Есть вещи, в которых человек его духовной и психической конституции не должен участвовать. Слишком велика плата за "эстетические" игры.
Решение надо было принимать стремительно, и Тарковский принимает его. "Я посмотрю картину объективным взглядом, и если это очевидный шедевр, то так тому и быть. А если фильм мне не понравится, то я буду защищаться", – сказал он жене.
Фильм ему не понравился, и на ближайшей пресс-конференции Тарковский повторяет формулу Брессона: "Либо "Пальмовую ветвь", либо ничего". Тем уравнивая, как он считает, свои шансы.
И еще была одна головная боль: приезд в качестве члена жюри Сергея Бондарчука, человека, который, как полагал Тарковский, люто его ненавидел. Появление именно Бондарчука говорило Тарковскому яснее любых заверений и обещаний о том, что цель Госкино – загнать его в угол и вернуть в Москву.
Интуиция не подвела Тарковского: как сообщила ему член жюри кинофестиваля Ивонна Баби, дочь историка кино Жоржа Садуля, Бондарчук аки лев сражался против награждения "Ностальгии". Но дело, видимо, было не в этом: жюри, оказавшись в тупиковом положении, главный приз отдало японскому режиссеру, а Брессону и Тарковскому присудило придуманный, что называется, на ходу приз "За вклад в киноискусство". Кроме того, "Ностальгия" была отмечена призом мировой кинопрессы и католической экуменической наградой.

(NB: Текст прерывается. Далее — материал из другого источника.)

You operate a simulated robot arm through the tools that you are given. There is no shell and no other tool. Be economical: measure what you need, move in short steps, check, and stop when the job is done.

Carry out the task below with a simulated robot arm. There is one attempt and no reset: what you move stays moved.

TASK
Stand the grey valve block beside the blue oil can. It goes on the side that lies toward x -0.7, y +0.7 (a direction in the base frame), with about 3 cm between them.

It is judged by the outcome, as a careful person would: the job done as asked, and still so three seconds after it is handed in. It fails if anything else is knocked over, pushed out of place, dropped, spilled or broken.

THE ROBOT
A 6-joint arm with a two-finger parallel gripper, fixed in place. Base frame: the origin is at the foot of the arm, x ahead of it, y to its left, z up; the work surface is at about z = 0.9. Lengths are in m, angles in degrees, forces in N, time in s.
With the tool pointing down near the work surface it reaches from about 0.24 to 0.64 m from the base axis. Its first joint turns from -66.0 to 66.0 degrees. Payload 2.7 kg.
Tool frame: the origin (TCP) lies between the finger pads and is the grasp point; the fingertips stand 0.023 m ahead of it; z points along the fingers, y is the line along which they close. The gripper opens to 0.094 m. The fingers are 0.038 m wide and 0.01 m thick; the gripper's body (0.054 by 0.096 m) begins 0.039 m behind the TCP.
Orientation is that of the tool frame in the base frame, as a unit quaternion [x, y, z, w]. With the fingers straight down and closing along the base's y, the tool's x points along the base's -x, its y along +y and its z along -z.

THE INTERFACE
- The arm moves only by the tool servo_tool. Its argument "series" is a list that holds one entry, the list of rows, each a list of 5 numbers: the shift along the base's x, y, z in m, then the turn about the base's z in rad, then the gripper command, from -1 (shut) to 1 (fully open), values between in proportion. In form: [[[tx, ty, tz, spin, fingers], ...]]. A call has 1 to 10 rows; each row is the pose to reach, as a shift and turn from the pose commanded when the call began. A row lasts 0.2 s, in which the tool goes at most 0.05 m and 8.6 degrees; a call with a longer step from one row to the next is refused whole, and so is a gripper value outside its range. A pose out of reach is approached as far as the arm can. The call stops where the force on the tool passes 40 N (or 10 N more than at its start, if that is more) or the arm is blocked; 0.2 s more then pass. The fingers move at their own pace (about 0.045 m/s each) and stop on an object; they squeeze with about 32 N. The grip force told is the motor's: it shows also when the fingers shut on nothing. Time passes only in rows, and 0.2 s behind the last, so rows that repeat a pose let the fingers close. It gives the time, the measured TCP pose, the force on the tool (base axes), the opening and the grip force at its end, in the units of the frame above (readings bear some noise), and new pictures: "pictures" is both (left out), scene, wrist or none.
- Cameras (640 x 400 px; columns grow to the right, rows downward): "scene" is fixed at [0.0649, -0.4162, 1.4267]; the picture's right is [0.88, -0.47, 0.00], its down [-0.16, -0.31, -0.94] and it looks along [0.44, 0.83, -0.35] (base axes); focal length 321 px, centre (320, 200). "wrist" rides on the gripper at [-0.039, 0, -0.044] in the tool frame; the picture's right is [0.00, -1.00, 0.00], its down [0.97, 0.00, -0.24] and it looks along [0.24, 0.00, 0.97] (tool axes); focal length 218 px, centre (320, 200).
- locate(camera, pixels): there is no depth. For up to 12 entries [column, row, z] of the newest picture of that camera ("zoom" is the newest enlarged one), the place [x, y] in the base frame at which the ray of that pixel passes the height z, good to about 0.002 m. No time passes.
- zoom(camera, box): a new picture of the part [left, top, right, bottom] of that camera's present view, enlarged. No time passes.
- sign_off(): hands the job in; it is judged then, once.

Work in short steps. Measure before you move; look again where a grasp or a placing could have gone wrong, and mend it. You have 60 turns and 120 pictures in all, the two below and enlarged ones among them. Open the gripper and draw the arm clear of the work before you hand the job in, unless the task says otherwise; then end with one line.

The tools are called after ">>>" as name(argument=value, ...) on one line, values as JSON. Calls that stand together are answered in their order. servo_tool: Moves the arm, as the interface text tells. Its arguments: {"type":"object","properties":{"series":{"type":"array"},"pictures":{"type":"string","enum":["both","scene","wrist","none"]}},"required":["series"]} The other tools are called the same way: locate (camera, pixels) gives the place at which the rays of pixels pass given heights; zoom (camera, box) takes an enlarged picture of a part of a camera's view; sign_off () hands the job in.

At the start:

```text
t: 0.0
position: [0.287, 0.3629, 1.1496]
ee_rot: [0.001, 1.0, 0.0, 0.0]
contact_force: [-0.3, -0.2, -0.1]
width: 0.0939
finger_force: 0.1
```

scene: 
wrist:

Тарковский вышел на вручение наград совершенно раздавленный. Едва кивнув Брессону, он принял диплом из рук Орсона Уэллса, сказал в микрофон единственное слово "мерси" и неловко отошел на задний план, причем диплом вывалился у него из рук и упал на пол...
Итак, денег Тарковский не получил, а по Москве вскоре поползли слухи, с подачи прессы, что "Ностальгия" потерпела в Каннах сокрушительное поражение. Медоточивые речи советских чиновников, твердивших режиссеру, что срок его командировки закончен и что-де его ждут на родине с распростертыми объятиями, были типичным фарисейством, и Тарковский это отлично понимал. Как выяснилось позднее, в это самое время (28 мая 1983 года) он был уволен с "Мосфильма".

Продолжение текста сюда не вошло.